Soundtrackleri bir animeye gore gercekten cok iyi.(ayni ornek death noteda da vardir.)
Eger basmakalip bir animesever degil de
gercek bir anime tutkunuysaniz
her bolumunu zevkle ve heyecanla izleyeceginizi garanti ediyorum.
japonların abazanlık dönemlerinde çizip hazırladığı fakat yayına sokarken "oha lan" deyip abazanlıklarını örtmek için araya sanatsal bir iki şey eklediği,** herşeye rağmen sanatsal bakışlı biri olarak beğendiğim duygusal bir anime.
enteresan bir animedir.. öncelikle soundrack ı on üzerinden ondur.. yahu o nasıl bir giriş şarkısıdır, nasıl çizimlerdir dedirtir.. dedirtir de anime başladığında ulan bu ne, filmin başıyla hiç uyumlu değil, pokemon falan mı diye kalakalırsınız..
derine bakamayan çoğu animesever çizimlerden ötürü hemen bırakmıştır izlemeyi..lakin sabırlı olanlar keyfe dolacaktır..

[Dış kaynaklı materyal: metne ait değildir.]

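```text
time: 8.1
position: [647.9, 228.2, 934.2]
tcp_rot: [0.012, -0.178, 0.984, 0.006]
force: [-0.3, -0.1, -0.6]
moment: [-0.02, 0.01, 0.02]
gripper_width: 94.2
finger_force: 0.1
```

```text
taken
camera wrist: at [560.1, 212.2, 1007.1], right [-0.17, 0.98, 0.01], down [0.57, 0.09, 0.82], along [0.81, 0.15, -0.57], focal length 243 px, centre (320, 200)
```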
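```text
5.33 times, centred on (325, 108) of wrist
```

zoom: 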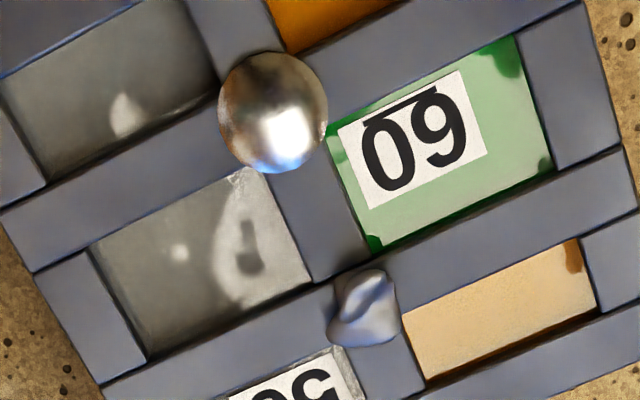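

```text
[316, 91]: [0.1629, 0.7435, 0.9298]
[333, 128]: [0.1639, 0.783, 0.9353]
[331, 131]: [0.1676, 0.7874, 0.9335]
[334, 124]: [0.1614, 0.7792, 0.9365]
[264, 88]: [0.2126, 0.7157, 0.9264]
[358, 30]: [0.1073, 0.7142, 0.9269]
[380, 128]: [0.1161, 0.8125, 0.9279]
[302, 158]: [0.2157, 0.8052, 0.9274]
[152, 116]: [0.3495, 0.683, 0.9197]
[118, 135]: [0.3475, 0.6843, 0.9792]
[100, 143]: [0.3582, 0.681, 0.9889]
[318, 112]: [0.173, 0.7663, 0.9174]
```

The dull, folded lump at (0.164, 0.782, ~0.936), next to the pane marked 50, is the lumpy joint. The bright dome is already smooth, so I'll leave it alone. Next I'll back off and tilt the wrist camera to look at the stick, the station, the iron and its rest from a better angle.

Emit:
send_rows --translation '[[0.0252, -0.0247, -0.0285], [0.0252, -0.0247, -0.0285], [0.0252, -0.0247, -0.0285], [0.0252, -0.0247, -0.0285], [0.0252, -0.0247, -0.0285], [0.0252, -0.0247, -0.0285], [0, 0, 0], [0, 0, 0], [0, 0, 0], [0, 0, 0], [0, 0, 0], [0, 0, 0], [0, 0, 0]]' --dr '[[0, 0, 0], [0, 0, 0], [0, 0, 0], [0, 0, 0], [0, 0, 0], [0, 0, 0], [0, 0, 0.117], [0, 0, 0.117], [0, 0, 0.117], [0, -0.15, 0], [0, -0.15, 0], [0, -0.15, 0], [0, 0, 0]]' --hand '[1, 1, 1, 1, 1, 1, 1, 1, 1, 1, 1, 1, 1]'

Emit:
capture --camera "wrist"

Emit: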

naiflik ve sınırsız şiddeti (kol bacak kopması), ecchi türü cizimler, cinsellik, mizah, gerilim ne ararsanız vardır.. dizi bittiği zaman sizin için bir daha yaşanamaz bir deneyim olduğunu anlarsınız.. hele ekstra 14. bölüm (ova) dizinin normal bölümlerinden sonra izlenirse, insanda duygu sağnağı yaratır, "de get yalan dünya" nidasını attırır, kedere müebbet eder..
ne güzel animedir, nyuu nedir, peri midir, şeytan mı diye düşündürür, kahve içirir (alkol aldırmaz)
1. başlayan herkes ama herkes en azından 1 kez başlangıç jeneriğinde ki müziğin etkisinden çıkıp o çizimleri bir incelesin. o nasıl derin tasvirlerdir arkadaş, ne güzel konular işlenmiştir. hiç izlememiş de olsan lucy'nin ne kadar sevgiye muhtaç bir kız olduğunu sadece oradan anlıyorsun.
2. konusu feci aşmıştır, bunun ifade edilişi de gayet başarılıdır. ancak o seslendirmeler var ya? yok üstadım, ne kadar kaliteli olursa olsun çekilmiyor, insanın kulağını tırmalayıp içini gıcıklıyor. öyle abartı seslendirmeseler keşke.
3. tüm anime serisi boyunca sadece tek bir yerde güldüm. o kadar ağlayıp zırladıktan sonra adını unuttuğum hatun kişisi, adını unuttuğum erkek kişisine dönüp gayet duygusal bir şekilde 'göğüslerimi yalamak ister misin?' dediği an benim için traji-komik bir andı.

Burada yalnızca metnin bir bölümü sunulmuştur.